Quote the selected passage word for word, starting at "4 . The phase" and ending with "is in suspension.".

[Selected passage start]

A phase shifter, including: first and second substrates opposite to each other; an adjustable dielectric layer and a plurality of pillar supports between the first and second substrates; first and second conductive layers on sides of first and second substrates close to the adjustable dielectric layer, respectively, where patterns of the first and second conductive layers include at least one first electrode and at least one second electrode, respectively, orthographic projections of the at least one first electrode and the at least one second electrode on the first substrate at least partially overlap each other; orthographic projections of each of the plurality of pillar support, and the pattern of the first conductive layer on the first substrate do not overlap each other, and the pillar supports of the plurality of pillar supports close to an edge of the pattern of the first conductive layer are equally spaced apart therefrom.

Claims

exact text as granted — not AI-modified
What is claimed is: 
     
         1 . A phase shifter, comprising:
 a first substrate and a second substrate opposite to each other;   an adjustable dielectric layer and a plurality of pillar supports, each of which being between the first substrate and the second substrate;   a first conductive layer on a side of the first substrate close to the adjustable dielectric layer; and   a second conductive layer on a side of the second substrate close to the adjustable dielectric layer, wherein a pattern of the first conductive layer comprises at least one first electrode, a pattern of the second conductive layer comprises at least one second electrode, and an orthographic projection of the at least one first electrode on the first substrate at least partially overlaps an orthographic projection of the at least one second electrode on the first substrate;   wherein an orthographic projection of each of the plurality of pillar support, which are on the first substrate, on the first substrate and an orthographic projection of the pattern of the first conductive layer on the first substrate do not overlap each other, and the pillar supports of the plurality of pillar supports close to an edge of the pattern of the first conductive layer are equally spaced apart from the edge of the pattern of the first conductive layer.   
     
     
         2 . The phase shifter of  claim 1 , wherein the pillar supports of the plurality of pillar supports close to the edge of the pattern of the first conductive layer are each spaced apart from the edge of the pattern of the first conductive layer by a first distance, and any two adjacent ones of the plurality of pillar supports are spaced apart from each other by a second distance, wherein the first distance is equal to the second distance. 
     
     
         3 . The phase shifter of  claim 2 , wherein the at least one first electrode comprises a first signal sub-electrode and a second signal sub-electrode spaced apart from each other, and a part of the plurality of pillar supports are in a region between the first signal sub-electrode and the second signal sub-electrode. 
     
     
         4 . The phase shifter of  claim 3 , wherein the plurality of pillar supports comprises a plurality of main pillar supports and a plurality of auxiliary pillar supports at intervals on the first substrate, wherein an end of each of the plurality of main pillar supports away from the first substrate is in contact with the second substrate, and an end of each of the plurality of auxiliary pillar supports away from the first substrate is in suspension.

[Selected passage end]
[Data start]

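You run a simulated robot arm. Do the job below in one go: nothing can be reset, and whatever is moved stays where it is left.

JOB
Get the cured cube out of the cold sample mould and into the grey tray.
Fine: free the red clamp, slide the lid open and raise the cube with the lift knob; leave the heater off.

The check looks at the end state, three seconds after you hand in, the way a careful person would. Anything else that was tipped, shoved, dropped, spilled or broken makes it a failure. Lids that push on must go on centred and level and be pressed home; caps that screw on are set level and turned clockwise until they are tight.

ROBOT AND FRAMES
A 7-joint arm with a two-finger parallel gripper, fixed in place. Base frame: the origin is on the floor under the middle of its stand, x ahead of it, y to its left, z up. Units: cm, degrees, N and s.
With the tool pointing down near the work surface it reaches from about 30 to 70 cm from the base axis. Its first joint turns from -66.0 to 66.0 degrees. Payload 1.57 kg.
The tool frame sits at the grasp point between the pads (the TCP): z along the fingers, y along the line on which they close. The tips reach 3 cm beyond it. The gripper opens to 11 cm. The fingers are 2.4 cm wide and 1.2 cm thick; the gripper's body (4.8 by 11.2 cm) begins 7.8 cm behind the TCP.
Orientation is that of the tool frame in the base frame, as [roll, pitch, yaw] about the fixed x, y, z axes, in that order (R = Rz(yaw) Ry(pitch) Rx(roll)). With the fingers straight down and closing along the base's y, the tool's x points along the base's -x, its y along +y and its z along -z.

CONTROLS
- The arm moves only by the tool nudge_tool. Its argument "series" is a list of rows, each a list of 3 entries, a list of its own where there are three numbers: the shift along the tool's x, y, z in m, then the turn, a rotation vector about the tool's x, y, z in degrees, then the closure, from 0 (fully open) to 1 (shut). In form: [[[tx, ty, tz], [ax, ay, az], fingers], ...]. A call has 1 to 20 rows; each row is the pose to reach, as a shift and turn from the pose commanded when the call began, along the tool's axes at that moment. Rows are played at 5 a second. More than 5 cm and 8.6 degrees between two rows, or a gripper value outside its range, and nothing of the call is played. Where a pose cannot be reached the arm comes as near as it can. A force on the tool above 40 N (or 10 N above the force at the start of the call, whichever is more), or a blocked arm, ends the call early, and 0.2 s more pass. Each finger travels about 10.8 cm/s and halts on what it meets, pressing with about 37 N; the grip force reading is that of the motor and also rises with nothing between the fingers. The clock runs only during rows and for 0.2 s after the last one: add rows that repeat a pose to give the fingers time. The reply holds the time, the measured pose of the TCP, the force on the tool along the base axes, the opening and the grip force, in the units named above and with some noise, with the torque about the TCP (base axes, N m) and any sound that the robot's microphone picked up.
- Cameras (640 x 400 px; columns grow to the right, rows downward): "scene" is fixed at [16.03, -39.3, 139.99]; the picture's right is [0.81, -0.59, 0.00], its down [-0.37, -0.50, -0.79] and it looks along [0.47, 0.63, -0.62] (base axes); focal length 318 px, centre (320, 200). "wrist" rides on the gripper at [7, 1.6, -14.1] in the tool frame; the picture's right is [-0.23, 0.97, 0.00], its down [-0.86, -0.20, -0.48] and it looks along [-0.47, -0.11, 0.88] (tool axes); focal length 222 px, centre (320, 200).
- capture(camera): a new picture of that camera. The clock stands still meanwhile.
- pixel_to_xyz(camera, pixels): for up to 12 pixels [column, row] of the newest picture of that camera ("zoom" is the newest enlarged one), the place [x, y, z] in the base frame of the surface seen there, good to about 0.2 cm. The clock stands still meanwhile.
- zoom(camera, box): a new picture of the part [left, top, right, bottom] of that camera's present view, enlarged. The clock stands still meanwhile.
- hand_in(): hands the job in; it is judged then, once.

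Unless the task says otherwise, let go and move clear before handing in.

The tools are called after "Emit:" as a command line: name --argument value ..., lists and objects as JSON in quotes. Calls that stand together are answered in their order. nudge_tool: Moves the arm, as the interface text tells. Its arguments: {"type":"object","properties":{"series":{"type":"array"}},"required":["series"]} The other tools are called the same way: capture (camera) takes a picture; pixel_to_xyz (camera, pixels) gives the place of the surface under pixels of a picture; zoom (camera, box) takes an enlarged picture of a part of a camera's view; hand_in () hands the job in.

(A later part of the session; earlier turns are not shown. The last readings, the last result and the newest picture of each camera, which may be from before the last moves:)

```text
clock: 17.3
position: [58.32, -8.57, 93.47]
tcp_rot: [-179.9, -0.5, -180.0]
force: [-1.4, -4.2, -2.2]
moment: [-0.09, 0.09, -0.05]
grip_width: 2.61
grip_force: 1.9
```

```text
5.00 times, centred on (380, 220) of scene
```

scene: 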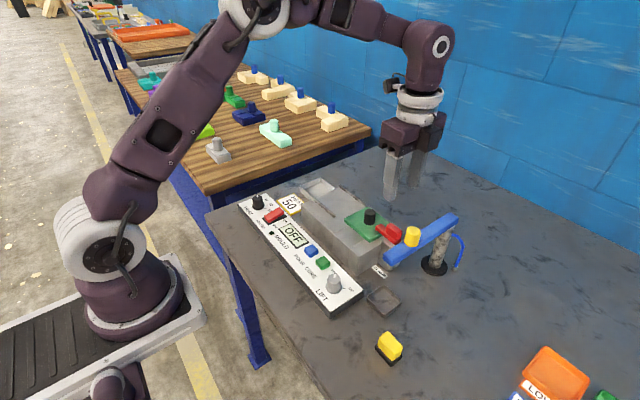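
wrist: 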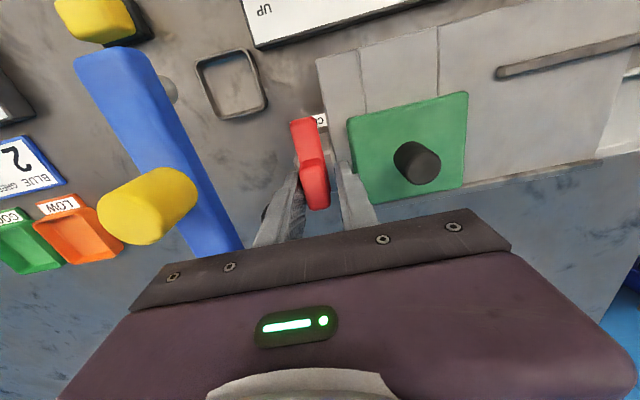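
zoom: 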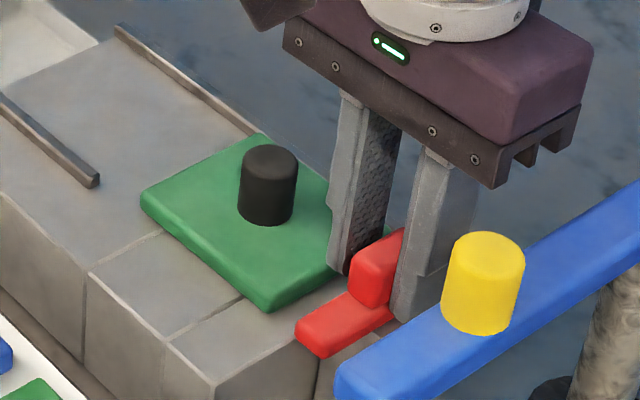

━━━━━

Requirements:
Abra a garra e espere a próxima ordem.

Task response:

[Data end]

Task response:
4 . The phase shifter of  claim 3 , wherein the plurality of pillar supports comprises a plurality of main pillar supports and a plurality of auxiliary pillar supports at intervals on the first substrate, wherein an end of each of the plurality of main pillar supports away from the first substrate is in contact with the second substrate, and an end of each of the plurality of auxiliary pillar supports away from the first substrate is in suspension.